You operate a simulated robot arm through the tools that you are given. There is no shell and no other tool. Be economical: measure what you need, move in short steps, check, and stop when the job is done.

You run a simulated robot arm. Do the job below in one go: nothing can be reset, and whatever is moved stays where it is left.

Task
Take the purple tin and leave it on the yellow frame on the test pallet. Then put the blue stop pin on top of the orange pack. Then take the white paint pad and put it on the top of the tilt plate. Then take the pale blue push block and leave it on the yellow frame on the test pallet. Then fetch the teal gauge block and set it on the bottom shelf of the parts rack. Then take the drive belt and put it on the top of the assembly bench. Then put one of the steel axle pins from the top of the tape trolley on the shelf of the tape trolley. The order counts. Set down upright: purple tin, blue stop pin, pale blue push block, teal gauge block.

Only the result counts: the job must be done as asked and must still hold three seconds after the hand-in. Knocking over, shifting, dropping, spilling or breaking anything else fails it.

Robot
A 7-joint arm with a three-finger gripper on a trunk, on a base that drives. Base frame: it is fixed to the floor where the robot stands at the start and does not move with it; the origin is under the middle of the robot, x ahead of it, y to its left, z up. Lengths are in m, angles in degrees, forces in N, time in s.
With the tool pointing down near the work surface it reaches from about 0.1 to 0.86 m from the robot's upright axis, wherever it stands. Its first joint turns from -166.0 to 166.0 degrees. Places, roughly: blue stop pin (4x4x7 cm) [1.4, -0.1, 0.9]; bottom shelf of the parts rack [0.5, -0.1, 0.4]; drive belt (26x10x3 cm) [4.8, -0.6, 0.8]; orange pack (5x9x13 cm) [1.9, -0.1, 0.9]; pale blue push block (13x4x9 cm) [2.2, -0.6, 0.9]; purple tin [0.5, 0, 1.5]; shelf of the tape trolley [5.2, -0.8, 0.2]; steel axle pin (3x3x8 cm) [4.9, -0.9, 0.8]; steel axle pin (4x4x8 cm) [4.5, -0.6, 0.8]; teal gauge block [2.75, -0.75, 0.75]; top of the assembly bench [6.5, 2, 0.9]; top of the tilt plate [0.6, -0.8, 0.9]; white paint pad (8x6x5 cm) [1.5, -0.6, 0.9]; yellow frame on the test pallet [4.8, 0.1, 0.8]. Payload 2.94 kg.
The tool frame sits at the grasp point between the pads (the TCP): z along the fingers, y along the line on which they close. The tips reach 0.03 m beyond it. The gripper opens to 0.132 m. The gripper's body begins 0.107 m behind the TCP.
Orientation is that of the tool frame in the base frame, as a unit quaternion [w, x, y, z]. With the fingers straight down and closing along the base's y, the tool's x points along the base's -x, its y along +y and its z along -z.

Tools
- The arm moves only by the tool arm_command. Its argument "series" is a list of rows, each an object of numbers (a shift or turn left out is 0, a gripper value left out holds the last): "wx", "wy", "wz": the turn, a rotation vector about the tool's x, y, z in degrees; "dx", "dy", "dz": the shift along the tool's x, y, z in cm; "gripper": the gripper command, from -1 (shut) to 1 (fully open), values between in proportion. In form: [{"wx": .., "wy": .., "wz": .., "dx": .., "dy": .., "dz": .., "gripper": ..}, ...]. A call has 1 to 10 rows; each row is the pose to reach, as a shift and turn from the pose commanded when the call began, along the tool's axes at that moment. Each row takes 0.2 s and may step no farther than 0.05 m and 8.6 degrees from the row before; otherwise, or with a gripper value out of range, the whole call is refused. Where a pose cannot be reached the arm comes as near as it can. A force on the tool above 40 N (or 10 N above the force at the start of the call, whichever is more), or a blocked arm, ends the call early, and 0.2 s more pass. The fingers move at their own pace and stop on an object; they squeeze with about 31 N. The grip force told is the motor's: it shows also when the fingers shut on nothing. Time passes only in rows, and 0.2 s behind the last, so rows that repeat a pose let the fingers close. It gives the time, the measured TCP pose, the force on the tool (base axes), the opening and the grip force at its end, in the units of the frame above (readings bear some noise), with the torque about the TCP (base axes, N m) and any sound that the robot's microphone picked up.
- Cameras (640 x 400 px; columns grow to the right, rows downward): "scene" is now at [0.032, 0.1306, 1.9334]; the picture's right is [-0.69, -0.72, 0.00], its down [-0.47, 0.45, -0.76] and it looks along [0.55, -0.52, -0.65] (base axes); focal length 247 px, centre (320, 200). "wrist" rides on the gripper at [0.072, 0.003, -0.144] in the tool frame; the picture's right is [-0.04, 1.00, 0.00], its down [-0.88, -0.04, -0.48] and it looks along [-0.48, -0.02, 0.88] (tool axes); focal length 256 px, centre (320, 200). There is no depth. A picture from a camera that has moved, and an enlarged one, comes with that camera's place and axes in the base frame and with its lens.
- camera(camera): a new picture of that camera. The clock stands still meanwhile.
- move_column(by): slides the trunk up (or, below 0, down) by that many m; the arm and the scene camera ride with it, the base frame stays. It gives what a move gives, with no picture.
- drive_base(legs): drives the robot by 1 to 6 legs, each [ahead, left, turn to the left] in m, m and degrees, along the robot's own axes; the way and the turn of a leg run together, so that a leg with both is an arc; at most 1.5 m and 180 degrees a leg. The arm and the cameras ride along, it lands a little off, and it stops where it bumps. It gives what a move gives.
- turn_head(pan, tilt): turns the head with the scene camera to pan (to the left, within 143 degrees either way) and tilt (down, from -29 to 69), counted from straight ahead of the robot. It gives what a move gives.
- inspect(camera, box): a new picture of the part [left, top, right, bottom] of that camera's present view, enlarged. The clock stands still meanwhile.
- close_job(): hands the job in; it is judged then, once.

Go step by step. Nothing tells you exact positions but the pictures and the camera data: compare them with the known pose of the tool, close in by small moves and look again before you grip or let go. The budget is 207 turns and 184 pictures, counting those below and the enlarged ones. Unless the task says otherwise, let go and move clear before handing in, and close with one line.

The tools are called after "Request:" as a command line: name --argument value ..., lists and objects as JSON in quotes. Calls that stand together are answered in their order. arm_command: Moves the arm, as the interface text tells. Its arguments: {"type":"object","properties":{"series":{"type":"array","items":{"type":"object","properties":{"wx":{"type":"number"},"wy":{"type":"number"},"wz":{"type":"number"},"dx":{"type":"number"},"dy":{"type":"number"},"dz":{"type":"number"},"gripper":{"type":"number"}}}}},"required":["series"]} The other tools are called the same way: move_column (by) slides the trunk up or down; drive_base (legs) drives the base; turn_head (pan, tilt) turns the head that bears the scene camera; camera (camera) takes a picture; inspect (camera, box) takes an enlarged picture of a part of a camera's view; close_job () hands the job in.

== Extract ==
Above: Assessment Ski Run. Park City Mountain. Park City, UT. 07 January 2025.
4-09-253

I had a fabulous time skiing at Park City Mountain today. Crispy temperatures and an inch layer of fresh overnight snow melded with the sunlight to make for nirvana skiing conditions.

Image (above) of Espresso (80) and my shadow (79) on Assessment proves that geezers can still ski bumps! There is no walk back from this point as shown in the image! I told Espresso, "All you have to know is how to turn!" No other skiers in the image, as most skiers are intimidated by runs of this difficulty (heh heh).

Starting at Orange Bubble, we skied Echo down to Sun Peak. From Sun Peak we skied all the way to Timberline via Chicane. This was my best experience on Chicane in some time. It was early, not crowded and there was quite a bit of corduroy left.

Across on Timberline... up Iron Mountain and down to the Quicksilver Gondola. Over to Silverlode base and Miner's Camp for a break.

== Task instructions ==
a) Please copy out the portion of the extract from "Above: Assessment Ski" to "of corduroy left." without changes.
b) Your answer continues the extract from its final sentence.

== Task results ==
a)
Above: Assessment Ski Run. Park City Mountain. Park City, UT. 07 January 2025.
4-09-253

I had a fabulous time skiing at Park City Mountain today. Crispy temperatures and an inch layer of fresh overnight snow melded with the sunlight to make for nirvana skiing conditions.

Image (above) of Espresso (80) and my shadow (79) on Assessment proves that geezers can still ski bumps! There is no walk back from this point as shown in the image! I told Espresso, "All you have to know is how to turn!" No other skiers in the image, as most skiers are intimidated by runs of this difficulty (heh heh).

Starting at Orange Bubble, we skied Echo down to Sun Peak. From Sun Peak we skied all the way to Timberline via Chicane. This was my best experience on Chicane in some time. It was early, not crowded and there was quite a bit of corduroy left.

b)
The Quicksilver gondola is an engineering marvel. As I looked over the beautiful Wasatch Mountain landscape from the gondola car, I couldn't help but appreciate the Quicksilver gondola and significant additional capital improvements Vail Corporation, owner of Park City Mountain, has made to the resort since it purchased Park City Mountain ten years ago. I've been skiing Park City Mountain on a regular basis for twenty-five years. Vail has markedly enhanced the ski experience beyond what the former ownership had accomplished, while simultaneously, with its EPIC pass, lowering the cost of an annual ski pass. And, for this contribution, as a skier and a shareholder I am much appreciative. My guess is, that Park City merchants and hotels are also grateful for the increased ski traffic Park City Mountain has brought to the resort during the ten years of its resort ownership.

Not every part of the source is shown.